Textile diptych & artistic fabulation, 2021
Adapting by Transgressing is a textile diptych, featuring two flags (blankets) of similar size, composed of quilting and embroidery techniques. Their positioning in relation to one another and the space prompts a choreographic engagement from the viewer — an invitation to traverse between and around — engaging with textiles and textual narratives. The text consists of two observations, both essentially addressing subversive survival strategies as a means to contend with but also exposing restrictive social norms:
There is not much to say really, except perhaps that life has been an intricate venture of innumerable adaptations of the self to the urgencies of conformably presumed normality.
I’ve survived by adapting. I’ve adapted by appropriating.

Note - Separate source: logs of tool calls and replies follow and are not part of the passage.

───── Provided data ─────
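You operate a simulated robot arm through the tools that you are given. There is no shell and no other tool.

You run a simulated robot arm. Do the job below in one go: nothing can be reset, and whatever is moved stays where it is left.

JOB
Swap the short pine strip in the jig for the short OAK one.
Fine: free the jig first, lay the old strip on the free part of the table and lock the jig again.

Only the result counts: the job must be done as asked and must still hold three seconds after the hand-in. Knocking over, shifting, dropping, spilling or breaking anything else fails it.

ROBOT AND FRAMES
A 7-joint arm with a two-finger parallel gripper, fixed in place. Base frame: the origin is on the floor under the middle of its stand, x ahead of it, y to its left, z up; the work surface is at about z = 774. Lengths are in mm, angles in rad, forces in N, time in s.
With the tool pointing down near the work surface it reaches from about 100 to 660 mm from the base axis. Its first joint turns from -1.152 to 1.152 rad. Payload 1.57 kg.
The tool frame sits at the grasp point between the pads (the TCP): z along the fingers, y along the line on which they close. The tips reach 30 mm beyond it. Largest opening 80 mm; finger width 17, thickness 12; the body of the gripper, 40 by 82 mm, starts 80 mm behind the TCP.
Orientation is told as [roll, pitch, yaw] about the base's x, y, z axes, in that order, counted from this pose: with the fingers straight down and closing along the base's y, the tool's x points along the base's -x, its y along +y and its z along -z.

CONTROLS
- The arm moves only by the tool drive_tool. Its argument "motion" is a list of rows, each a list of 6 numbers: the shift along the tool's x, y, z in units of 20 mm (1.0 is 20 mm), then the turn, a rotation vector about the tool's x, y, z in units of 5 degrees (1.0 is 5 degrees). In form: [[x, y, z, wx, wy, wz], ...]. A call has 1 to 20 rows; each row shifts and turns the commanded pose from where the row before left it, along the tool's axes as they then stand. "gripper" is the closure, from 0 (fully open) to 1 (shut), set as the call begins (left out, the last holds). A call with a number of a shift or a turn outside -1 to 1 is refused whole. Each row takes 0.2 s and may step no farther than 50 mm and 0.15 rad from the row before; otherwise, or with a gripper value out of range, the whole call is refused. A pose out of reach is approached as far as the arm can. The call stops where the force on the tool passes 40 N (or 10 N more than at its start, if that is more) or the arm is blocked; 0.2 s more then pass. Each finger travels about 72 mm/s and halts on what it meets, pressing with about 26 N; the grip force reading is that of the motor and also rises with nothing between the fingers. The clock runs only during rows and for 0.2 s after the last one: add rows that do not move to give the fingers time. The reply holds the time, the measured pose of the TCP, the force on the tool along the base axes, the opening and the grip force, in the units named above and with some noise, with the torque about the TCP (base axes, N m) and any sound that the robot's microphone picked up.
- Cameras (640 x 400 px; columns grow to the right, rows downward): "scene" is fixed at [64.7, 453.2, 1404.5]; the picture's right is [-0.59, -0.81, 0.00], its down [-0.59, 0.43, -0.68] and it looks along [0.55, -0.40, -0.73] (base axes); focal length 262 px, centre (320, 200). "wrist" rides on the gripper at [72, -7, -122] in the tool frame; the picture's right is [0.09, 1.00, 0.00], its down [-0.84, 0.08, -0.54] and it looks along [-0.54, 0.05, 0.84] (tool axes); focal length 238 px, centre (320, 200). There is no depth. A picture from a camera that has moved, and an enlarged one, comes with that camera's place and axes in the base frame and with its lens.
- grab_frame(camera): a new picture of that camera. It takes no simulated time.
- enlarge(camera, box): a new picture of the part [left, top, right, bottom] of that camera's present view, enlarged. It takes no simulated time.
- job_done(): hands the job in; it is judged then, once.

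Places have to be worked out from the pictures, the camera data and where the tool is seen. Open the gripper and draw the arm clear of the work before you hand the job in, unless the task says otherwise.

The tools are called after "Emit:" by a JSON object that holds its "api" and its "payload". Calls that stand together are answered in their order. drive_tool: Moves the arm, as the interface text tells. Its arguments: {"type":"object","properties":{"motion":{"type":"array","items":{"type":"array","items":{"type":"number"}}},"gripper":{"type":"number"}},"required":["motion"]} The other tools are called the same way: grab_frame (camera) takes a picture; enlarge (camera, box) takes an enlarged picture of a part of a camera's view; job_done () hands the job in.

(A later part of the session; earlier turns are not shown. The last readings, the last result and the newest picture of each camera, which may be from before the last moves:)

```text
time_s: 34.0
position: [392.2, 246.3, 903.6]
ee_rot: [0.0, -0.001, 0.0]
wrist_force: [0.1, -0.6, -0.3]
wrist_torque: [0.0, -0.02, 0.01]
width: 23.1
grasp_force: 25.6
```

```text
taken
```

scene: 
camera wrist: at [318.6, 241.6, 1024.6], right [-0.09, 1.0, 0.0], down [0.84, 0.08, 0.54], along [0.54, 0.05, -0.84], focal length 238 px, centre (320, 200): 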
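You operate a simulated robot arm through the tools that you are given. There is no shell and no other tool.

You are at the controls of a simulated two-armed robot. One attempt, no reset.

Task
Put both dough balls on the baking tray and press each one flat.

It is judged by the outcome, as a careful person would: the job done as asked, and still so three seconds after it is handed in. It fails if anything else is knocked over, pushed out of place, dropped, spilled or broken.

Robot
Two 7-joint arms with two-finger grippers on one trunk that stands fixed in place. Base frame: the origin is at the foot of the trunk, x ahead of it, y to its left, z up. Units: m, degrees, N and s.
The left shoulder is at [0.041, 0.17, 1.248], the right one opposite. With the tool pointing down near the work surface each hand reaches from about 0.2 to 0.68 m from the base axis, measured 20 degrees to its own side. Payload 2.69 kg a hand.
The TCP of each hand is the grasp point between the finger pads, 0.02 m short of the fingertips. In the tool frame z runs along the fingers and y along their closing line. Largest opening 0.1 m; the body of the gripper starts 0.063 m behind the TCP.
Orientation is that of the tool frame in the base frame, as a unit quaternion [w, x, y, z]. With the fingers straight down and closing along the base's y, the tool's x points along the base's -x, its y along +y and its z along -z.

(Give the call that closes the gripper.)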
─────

Now, I create my own mythologies.
The work appropriates and adapts the original Progressive Pride Flag, as designed by Daniel Quasar in 2017. Knezović ruptures and disconnects the original design by cutting, ripping and back-stitching second-hand clothing, donated by queer, neurodivergent individuals. This adapted flag, in comparison to the original, possesses a much less coherent, much more haptic visual vocabulary. The flags’ hand-made, tactile materiality reveals fragility, tensions and the trace of bodily intervention.
Driven by concern for mental health care within queer communities, Knezović’s gesturing dismantles the identificational politics of banner culture and indicates the precarity of communal strategies towards sustainable mental health prospects.